* _Document text_:
--- START ---

Field observation studies have elucidated how various traits, and trade-offs between these traits, enable organisms to scavenge upon marine carrion. A trait-based assessment enables scaling of marine scavengers along the obligate-facultative scavenging continuum is given in Fig. 7.2. This scaling can pinpoint the scavenging taxa that will primarily make use of marine carrion (including discards) and therefore have the potential to experience a population level effect when discard levels change. As discussed in more details in Sect. 7.4, the next step of this work will thus be to perform the actual ranking of the taxa identified in Sect. 7.2.2 into the continuum, on the basis of their life history.
Fig. 7.2

Encounter probability and handling tactics determine an organism’s scavenging ability. The traits of these two parameters make up a qualitative scale of scavenging that can be applied to any given species to assess the relative importance of carrion, including dead discards, in its diet. The ranking of species in the triangle is for illustrative purposes but does not represent a formal analysis as such. (Scavengers from left to right: hagfish and amphipod spp., dogfish and edible crab. In the centre: starfish, ophiurids and hermit crabs. Predator: tuna. Detritivore: Echinocardium spp). NB: The probability that facultative scavengers also consume fisheries discards (with more or less focus upon predation or detritivorous strategies – e.g. injured or stressed discards) was not estimated in field observation trials and requires further research. Inspired by Kane et al. (2017)

Most observational studies used marine carrion as a proxy for discards in their field tests. In general, these trials did not reflect commercial discarding practices. We acknowledge, for instance, that not all discarded organisms are dead when they are returned to the sea after commercial fishing. Foraging upon a mixture of dead, stressed, injured and potentially undamaged discarded organisms implies that discards are not only suitable as a food source to obligate scavengers, but also to predators. The consumption of stressed and injured organisms following discarding practices were less frequently examined in the observational studies but may affect foraging by facultative scavengers in commercial discarding practices.

Observational studies have also not focused on mimicking the total amount of carrion that is discarded in commercial fishing practices, nor the way it is spread or lumped on the seabed or the frequency of discard availability. Although observational studies indicated that discards are consumed in a short time window (within days), we are not aware of any observational studies underpinning these assumptions in relation to the recurrent high amounts of discards that become available following commercial discarding. When the assumption of rapid consumption of all discarded material does not hold in certain circumstances, we may expect that not all fisheries-induced carrion will be consumed by scavengers. A fraction of the discards may be fragmented and become available to detritivores later.

--- END ---

* _Data provided_:
--- START ---

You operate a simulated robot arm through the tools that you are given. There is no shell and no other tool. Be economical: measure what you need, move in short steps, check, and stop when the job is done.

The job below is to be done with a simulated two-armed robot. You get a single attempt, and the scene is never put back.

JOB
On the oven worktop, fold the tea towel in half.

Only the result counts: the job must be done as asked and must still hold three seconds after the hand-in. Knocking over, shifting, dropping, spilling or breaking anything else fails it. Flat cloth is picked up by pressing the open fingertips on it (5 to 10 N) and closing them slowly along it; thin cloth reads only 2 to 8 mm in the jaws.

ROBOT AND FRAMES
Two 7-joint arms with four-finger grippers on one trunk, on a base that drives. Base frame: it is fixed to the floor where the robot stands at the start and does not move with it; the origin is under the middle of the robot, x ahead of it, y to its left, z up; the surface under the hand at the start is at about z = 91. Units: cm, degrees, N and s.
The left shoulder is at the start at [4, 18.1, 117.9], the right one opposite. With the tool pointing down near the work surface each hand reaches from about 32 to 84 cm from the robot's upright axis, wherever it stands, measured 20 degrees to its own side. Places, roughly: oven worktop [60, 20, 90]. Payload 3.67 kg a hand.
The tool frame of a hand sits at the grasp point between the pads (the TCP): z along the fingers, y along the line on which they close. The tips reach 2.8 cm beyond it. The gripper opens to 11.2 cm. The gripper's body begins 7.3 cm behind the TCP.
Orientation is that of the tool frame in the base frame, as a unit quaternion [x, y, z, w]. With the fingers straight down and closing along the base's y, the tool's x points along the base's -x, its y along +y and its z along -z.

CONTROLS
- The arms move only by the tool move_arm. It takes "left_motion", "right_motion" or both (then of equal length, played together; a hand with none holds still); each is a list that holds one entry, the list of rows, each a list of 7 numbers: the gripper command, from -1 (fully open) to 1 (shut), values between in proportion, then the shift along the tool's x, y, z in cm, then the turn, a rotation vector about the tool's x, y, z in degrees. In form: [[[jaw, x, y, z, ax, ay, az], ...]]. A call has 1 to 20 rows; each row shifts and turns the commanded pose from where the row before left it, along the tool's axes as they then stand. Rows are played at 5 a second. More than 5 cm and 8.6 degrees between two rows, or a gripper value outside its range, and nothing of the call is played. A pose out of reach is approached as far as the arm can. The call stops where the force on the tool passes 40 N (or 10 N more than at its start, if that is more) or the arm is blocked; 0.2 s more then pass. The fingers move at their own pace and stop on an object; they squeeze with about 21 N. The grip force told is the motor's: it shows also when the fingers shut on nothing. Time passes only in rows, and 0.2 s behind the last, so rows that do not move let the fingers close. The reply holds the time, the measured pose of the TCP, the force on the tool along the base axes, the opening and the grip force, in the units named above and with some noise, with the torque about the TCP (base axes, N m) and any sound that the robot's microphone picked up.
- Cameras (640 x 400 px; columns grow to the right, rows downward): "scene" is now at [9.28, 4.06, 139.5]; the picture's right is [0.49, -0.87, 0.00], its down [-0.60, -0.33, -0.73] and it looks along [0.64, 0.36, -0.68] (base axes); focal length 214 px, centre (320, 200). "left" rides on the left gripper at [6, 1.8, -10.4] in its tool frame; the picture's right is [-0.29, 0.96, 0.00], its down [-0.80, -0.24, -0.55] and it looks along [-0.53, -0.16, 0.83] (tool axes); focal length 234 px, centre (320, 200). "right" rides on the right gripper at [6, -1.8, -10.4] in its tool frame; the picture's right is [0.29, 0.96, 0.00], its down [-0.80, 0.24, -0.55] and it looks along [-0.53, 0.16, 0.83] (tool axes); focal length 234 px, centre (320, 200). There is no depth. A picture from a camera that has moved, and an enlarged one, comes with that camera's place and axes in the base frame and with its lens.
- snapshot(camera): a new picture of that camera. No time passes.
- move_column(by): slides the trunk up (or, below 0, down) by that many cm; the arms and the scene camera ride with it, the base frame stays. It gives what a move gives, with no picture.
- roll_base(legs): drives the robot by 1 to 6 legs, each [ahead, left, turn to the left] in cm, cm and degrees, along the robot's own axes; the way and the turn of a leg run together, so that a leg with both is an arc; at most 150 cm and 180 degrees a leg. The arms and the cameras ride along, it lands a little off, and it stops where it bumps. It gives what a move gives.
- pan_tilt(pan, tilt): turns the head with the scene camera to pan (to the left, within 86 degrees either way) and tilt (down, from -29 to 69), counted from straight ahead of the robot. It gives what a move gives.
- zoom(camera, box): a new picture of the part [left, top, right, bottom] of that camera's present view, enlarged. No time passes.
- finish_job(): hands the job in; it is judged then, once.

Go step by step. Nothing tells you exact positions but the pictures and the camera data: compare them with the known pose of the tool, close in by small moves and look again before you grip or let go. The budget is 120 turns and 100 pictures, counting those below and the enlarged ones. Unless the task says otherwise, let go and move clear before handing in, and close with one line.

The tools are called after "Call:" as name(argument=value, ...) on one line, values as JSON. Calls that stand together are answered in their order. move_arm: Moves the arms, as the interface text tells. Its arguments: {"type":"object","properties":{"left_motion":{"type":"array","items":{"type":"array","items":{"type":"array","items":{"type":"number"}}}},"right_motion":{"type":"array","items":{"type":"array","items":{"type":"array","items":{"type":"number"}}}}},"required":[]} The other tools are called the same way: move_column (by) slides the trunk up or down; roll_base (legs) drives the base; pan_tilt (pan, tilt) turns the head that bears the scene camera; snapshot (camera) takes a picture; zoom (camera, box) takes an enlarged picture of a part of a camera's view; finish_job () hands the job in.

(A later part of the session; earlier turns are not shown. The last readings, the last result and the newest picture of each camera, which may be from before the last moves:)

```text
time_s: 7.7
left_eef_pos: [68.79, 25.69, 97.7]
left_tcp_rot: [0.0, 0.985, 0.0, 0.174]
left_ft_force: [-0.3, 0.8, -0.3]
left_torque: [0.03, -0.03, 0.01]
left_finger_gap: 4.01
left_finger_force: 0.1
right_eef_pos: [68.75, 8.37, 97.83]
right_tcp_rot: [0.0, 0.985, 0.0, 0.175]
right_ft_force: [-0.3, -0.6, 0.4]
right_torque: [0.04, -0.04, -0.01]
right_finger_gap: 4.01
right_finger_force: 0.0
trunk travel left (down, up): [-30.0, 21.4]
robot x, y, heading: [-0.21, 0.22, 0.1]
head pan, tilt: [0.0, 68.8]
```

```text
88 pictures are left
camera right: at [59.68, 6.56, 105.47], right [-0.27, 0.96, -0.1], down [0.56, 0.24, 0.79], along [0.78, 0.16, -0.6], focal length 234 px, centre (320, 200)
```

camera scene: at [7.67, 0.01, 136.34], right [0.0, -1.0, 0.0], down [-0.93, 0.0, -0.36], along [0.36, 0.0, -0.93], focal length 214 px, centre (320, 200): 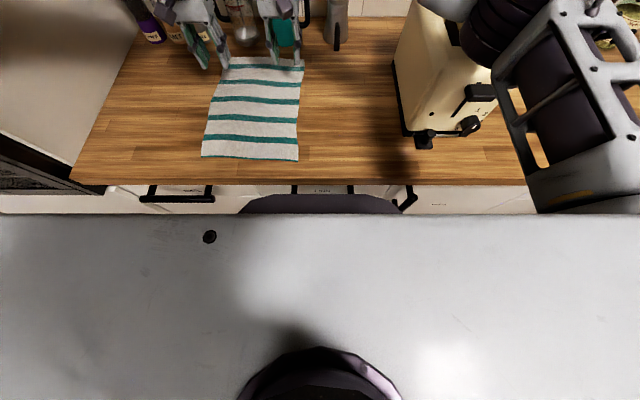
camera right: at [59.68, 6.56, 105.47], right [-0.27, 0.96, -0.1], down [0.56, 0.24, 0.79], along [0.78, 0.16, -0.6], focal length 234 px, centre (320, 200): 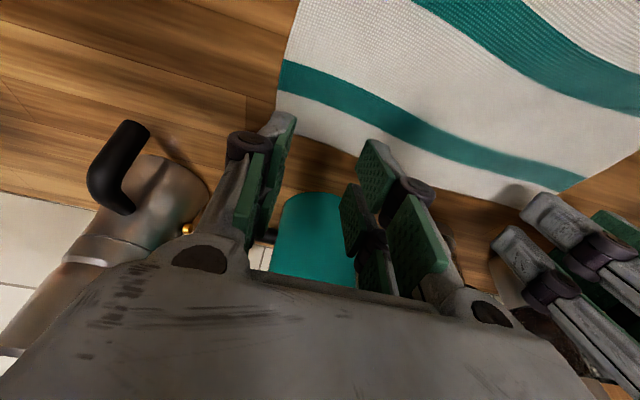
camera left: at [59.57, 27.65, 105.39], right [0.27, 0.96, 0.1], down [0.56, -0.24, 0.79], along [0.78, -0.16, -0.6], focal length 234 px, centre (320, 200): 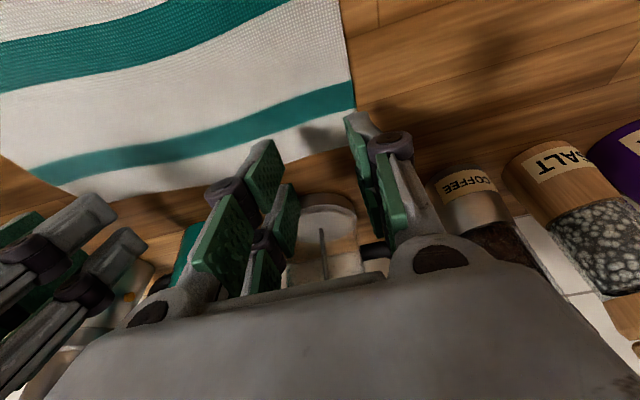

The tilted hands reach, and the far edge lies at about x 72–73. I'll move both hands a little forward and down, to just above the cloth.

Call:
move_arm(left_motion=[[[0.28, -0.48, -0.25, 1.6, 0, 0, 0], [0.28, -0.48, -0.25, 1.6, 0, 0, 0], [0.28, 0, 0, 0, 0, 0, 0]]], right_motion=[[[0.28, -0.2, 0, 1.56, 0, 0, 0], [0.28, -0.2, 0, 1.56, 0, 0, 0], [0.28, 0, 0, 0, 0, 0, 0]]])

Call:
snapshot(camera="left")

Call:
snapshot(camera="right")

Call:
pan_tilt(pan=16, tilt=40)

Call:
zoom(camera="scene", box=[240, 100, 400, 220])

--- END ---

* _Exercise_: Cite the document text exactly. Begin with "Observational studies have" and finish with "to detritivores later.".

* _Response for this exercise_:
Observational studies have also not focused on mimicking the total amount of carrion that is discarded in commercial fishing practices, nor the way it is spread or lumped on the seabed or the frequency of discard availability. Although observational studies indicated that discards are consumed in a short time window (within days), we are not aware of any observational studies underpinning these assumptions in relation to the recurrent high amounts of discards that become available following commercial discarding. When the assumption of rapid consumption of all discarded material does not hold in certain circumstances, we may expect that not all fisheries-induced carrion will be consumed by scavengers. A fraction of the discards may be fragmented and become available to detritivores later.